§ Problem statement: Copy out all of the material, matching it word for word.

§ Collected data:
☆ ☆ ☆

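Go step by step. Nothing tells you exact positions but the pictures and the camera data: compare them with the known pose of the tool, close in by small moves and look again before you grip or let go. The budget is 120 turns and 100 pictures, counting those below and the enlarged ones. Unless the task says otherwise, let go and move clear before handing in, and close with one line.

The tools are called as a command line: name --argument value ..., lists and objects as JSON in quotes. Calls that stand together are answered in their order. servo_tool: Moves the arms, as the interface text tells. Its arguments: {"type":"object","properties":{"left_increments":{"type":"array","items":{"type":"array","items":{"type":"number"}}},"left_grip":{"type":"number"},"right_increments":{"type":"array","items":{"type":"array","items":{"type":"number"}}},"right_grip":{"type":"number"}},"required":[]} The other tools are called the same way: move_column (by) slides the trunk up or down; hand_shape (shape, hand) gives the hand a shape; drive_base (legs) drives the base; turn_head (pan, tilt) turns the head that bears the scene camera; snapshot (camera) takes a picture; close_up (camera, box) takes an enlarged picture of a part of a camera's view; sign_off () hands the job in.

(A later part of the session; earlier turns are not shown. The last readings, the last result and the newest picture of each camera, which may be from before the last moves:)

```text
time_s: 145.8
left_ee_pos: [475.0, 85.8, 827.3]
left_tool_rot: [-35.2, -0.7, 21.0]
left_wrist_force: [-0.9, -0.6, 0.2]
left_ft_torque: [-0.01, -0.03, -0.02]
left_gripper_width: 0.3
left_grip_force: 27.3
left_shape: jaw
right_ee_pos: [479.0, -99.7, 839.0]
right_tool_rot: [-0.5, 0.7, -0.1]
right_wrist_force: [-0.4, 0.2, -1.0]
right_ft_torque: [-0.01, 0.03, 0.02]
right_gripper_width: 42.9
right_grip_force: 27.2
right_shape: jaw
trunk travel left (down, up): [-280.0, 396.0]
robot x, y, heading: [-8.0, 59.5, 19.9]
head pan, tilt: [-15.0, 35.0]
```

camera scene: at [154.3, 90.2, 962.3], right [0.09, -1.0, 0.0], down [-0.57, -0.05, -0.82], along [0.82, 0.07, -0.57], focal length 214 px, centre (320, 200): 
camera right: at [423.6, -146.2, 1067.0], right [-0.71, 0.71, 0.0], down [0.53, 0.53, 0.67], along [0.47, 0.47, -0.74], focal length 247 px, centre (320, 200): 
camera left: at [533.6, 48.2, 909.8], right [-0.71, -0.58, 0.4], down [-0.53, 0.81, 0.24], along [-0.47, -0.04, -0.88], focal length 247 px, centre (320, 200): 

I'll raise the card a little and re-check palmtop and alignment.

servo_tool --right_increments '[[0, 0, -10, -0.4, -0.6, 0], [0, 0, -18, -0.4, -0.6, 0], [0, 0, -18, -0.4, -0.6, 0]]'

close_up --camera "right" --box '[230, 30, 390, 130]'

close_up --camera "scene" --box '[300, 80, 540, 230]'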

☆ ☆ ☆

§ Task output:
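Go step by step. Nothing tells you exact positions but the pictures and the camera data: compare them with the known pose of the tool, close in by small moves and look again before you grip or let go. The budget is 120 turns and 100 pictures, counting those below and the enlarged ones. Unless the task says otherwise, let go and move clear before handing in, and close with one line.

The tools are called as a command line: name --argument value ..., lists and objects as JSON in quotes. Calls that stand together are answered in their order. servo_tool: Moves the arms, as the interface text tells. Its arguments: {"type":"object","properties":{"left_increments":{"type":"array","items":{"type":"array","items":{"type":"number"}}},"left_grip":{"type":"number"},"right_increments":{"type":"array","items":{"type":"array","items":{"type":"number"}}},"right_grip":{"type":"number"}},"required":[]} The other tools are called the same way: move_column (by) slides the trunk up or down; hand_shape (shape, hand) gives the hand a shape; drive_base (legs) drives the base; turn_head (pan, tilt) turns the head that bears the scene camera; snapshot (camera) takes a picture; close_up (camera, box) takes an enlarged picture of a part of a camera's view; sign_off () hands the job in.

(A later part of the session; earlier turns are not shown. The last readings, the last result and the newest picture of each camera, which may be from before the last moves:)

```text
time_s: 145.8
left_ee_pos: [475.0, 85.8, 827.3]
left_tool_rot: [-35.2, -0.7, 21.0]
left_wrist_force: [-0.9, -0.6, 0.2]
left_ft_torque: [-0.01, -0.03, -0.02]
left_gripper_width: 0.3
left_grip_force: 27.3
left_shape: jaw
right_ee_pos: [479.0, -99.7, 839.0]
right_tool_rot: [-0.5, 0.7, -0.1]
right_wrist_force: [-0.4, 0.2, -1.0]
right_ft_torque: [-0.01, 0.03, 0.02]
right_gripper_width: 42.9
right_grip_force: 27.2
right_shape: jaw
trunk travel left (down, up): [-280.0, 396.0]
robot x, y, heading: [-8.0, 59.5, 19.9]
head pan, tilt: [-15.0, 35.0]
```

camera scene: at [154.3, 90.2, 962.3], right [0.09, -1.0, 0.0], down [-0.57, -0.05, -0.82], along [0.82, 0.07, -0.57], focal length 214 px, centre (320, 200): 
camera right: at [423.6, -146.2, 1067.0], right [-0.71, 0.71, 0.0], down [0.53, 0.53, 0.67], along [0.47, 0.47, -0.74], focal length 247 px, centre (320, 200): 
camera left: at [533.6, 48.2, 909.8], right [-0.71, -0.58, 0.4], down [-0.53, 0.81, 0.24], along [-0.47, -0.04, -0.88], focal length 247 px, centre (320, 200): 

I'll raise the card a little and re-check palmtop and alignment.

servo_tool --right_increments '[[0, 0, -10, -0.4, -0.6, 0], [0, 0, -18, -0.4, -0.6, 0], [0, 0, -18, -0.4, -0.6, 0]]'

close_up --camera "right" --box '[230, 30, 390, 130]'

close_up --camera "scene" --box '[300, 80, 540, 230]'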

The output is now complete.